◆ **What you are asked to do**
Retype the listing that follows, exactly as written.

########

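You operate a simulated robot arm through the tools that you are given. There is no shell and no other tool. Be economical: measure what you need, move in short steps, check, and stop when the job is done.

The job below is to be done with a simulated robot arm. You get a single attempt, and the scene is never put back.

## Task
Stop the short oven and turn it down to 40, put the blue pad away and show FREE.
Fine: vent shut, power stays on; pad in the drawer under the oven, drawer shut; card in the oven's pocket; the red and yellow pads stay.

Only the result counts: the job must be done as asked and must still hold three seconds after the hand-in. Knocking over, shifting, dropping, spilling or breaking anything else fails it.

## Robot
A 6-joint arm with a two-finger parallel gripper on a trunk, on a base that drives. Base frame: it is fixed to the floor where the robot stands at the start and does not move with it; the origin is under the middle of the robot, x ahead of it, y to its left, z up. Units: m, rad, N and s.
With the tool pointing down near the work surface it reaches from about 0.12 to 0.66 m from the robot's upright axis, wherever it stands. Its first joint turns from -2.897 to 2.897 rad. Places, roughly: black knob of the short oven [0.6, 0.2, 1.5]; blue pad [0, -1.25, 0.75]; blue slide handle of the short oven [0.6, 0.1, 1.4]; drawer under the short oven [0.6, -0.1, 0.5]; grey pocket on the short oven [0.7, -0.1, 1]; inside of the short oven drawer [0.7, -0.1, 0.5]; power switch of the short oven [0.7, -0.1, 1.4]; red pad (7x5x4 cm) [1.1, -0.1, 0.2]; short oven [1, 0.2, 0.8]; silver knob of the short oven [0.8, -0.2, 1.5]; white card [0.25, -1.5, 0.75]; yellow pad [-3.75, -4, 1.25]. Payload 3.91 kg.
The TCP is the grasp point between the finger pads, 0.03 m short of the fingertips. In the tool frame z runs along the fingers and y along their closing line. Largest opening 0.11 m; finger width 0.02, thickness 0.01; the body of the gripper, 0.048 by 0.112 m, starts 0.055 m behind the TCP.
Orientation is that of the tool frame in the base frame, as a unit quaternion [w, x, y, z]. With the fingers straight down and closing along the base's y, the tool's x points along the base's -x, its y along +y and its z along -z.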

########

◆ **Complete output**
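You operate a simulated robot arm through the tools that you are given. There is no shell and no other tool. Be economical: measure what you need, move in short steps, check, and stop when the job is done.

The job below is to be done with a simulated robot arm. You get a single attempt, and the scene is never put back.

## Task
Stop the short oven and turn it down to 40, put the blue pad away and show FREE.
Fine: vent shut, power stays on; pad in the drawer under the oven, drawer shut; card in the oven's pocket; the red and yellow pads stay.

Only the result counts: the job must be done as asked and must still hold three seconds after the hand-in. Knocking over, shifting, dropping, spilling or breaking anything else fails it.

## Robot
A 6-joint arm with a two-finger parallel gripper on a trunk, on a base that drives. Base frame: it is fixed to the floor where the robot stands at the start and does not move with it; the origin is under the middle of the robot, x ahead of it, y to its left, z up. Units: m, rad, N and s.
With the tool pointing down near the work surface it reaches from about 0.12 to 0.66 m from the robot's upright axis, wherever it stands. Its first joint turns from -2.897 to 2.897 rad. Places, roughly: black knob of the short oven [0.6, 0.2, 1.5]; blue pad [0, -1.25, 0.75]; blue slide handle of the short oven [0.6, 0.1, 1.4]; drawer under the short oven [0.6, -0.1, 0.5]; grey pocket on the short oven [0.7, -0.1, 1]; inside of the short oven drawer [0.7, -0.1, 0.5]; power switch of the short oven [0.7, -0.1, 1.4]; red pad (7x5x4 cm) [1.1, -0.1, 0.2]; short oven [1, 0.2, 0.8]; silver knob of the short oven [0.8, -0.2, 1.5]; white card [0.25, -1.5, 0.75]; yellow pad [-3.75, -4, 1.25]. Payload 3.91 kg.
The TCP is the grasp point between the finger pads, 0.03 m short of the fingertips. In the tool frame z runs along the fingers and y along their closing line. Largest opening 0.11 m; finger width 0.02, thickness 0.01; the body of the gripper, 0.048 by 0.112 m, starts 0.055 m behind the TCP.
Orientation is that of the tool frame in the base frame, as a unit quaternion [w, x, y, z]. With the fingers straight down and closing along the base's y, the tool's x points along the base's -x, its y along +y and its z along -z.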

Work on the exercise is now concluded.